The very sound of the band, understanding each other on a dimension beyond words, serves as a thick, sturdy envelope that firmly protects and delivers the letter Springsteen wrote.
The Addressee of the Letter Resounding After the Silence
The letter Springsteen sealed after writing down everything in his life thus far and stripping away the impurities. Just who exactly is the addressee, “You”?
The band members who fiercely survived the times together, the devoted fans who supported him for many years, or perhaps the former comrades who have already passed away. Various interpretations are possible, but I take this as a message to “all those who have sought solace in music,” including himself.
Back in those days, eagerly listening to records with my friends in my apartment, we were constantly tuning in to someone’s powerful message.

We overlaid our own incomplete futures onto the words shouted by rock stars across the ocean. However, the letter that has now arrived from him at the age of 70 does not point us to a specific destination. It is a quiet, deep, and warm question: “This is how I’ve lived. What about you?”
Loss, Acceptance, and an Anthem for Tomorrow
In the lyrics, he sings that he enclosed opposing elements equally in the letter—all the happiness and pain, the sunshine and the cold rain.
Reaching the later stages of life, looking back at the past sometimes becomes a painful task. The things we’ve lost, the dreams that didn’t come true, the people whose paths we will never cross again. Facing them directly and accepting them without pretending they never happened requires an extraordinary amount of resolve.
However, he did not turn away from that pain; he looked at it dead-on and sublimated it into the form of music. The gentle yet firm, pulsating performance of the E Street Band is not a requiem mourning past losses. It functions as a powerful anthem for living for tomorrow, even while carrying all of those things.

My Own Letter Written Amidst “Eternity and Solitude”
Come to think of it, my daily routine of facing past music and my own memories here, writing text like this, might also be akin to writing a kind of “letter” just like Springsteen.
What meaning do the melodies and words that shook my heart so much in that era of enthusiasm hold for my current self? It’s the process of carefully picking them up one by one and putting them into words. The act of writing a blog is an extremely personal and “solitary” task, but the words born from it cross the digital ocean and, by touching someone’s memory, can take on a sense of “eternity.”
The articles I write are by no means just mere nostalgia for the past.
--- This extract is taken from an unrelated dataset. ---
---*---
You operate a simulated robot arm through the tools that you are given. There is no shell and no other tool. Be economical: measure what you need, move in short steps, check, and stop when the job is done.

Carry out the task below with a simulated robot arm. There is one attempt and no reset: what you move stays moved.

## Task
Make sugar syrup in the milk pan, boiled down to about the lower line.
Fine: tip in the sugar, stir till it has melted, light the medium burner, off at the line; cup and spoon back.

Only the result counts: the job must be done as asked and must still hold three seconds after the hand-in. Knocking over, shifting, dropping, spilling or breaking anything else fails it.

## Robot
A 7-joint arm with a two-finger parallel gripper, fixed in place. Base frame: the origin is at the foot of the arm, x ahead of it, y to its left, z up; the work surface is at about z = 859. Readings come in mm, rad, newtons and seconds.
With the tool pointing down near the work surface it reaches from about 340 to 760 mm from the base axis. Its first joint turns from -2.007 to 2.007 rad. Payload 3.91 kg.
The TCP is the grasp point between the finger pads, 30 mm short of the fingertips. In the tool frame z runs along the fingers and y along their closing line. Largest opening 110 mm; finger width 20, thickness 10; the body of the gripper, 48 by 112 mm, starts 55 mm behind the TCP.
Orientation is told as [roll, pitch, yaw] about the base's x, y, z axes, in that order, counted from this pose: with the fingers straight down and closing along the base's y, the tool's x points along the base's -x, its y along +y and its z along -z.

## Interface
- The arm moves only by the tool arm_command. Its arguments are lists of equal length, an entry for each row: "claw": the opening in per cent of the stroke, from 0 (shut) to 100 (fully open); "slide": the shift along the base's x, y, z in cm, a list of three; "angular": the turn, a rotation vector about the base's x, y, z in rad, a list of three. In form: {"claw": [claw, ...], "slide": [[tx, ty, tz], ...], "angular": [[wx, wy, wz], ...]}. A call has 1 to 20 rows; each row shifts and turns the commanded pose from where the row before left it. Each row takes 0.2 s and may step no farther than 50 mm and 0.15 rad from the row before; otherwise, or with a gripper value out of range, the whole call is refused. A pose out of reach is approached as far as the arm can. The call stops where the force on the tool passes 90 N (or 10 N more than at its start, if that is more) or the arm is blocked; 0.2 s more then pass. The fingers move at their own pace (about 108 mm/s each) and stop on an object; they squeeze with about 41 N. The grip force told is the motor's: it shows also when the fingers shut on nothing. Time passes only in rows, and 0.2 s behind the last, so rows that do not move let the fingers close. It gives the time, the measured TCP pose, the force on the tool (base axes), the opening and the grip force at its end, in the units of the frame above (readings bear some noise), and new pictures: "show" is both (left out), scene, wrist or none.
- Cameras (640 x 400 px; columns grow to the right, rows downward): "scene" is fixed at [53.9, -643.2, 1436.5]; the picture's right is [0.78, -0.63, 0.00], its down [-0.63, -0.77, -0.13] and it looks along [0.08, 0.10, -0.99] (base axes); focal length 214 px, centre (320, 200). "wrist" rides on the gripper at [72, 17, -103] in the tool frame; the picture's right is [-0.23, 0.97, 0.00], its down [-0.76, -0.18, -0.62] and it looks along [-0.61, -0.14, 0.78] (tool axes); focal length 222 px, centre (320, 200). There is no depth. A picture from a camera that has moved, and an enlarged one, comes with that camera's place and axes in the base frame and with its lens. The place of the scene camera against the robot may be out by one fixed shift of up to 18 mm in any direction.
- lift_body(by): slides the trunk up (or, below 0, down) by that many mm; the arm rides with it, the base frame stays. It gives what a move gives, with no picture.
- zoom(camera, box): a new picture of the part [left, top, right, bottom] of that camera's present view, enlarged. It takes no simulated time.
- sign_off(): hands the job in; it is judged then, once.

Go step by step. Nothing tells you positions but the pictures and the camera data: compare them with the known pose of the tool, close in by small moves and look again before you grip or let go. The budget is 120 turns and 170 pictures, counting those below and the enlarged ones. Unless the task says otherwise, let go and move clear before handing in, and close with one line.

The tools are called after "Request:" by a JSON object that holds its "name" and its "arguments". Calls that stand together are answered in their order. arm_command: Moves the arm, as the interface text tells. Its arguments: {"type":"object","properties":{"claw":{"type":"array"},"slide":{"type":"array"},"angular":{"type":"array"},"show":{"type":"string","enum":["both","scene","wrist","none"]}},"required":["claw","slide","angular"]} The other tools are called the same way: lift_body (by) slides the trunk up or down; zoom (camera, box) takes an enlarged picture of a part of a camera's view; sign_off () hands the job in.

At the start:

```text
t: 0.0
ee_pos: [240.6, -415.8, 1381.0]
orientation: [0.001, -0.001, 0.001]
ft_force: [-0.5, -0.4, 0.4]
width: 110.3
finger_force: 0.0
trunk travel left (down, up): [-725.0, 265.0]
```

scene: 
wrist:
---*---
They are a process of confirmation, so that I can live my remaining time more deeply and with less falsehood.
To “You,” the Readers
All of you reading this blog through your screens have surely also experienced countless joys and sorrows, successes and setbacks in your respective lives.
Just as Springsteen’s “Letter To You” strikes a deep chord in my heart, I hope that the letter I write here, titled “My Arbitrary Top 15,” will be a trigger that knocks on the doors of your memories, even just a little.

Summary: Why I Chose “Letter To You” for No. 11
Among Bruce Springsteen’s many masterpieces, the reason I placed this 2020 track at No. 11 is because it is the most sincere, most truth-filled “record of the soul” that he arrived at after spending nearly 70 years of his life.
The true weight of this letter is something I probably never could have understood in my youth. I gave it this rank with deep gratitude for having reached an age where, after passing through various landscapes, I can finally break the seal on that letter and digest the meaning of the words written inside.

Next time, we finally break into the Top 10. Wondering what songs will pop out, I myself want to head towards the next piece of stationery while pulling in new threads of memory. Please look forward to it.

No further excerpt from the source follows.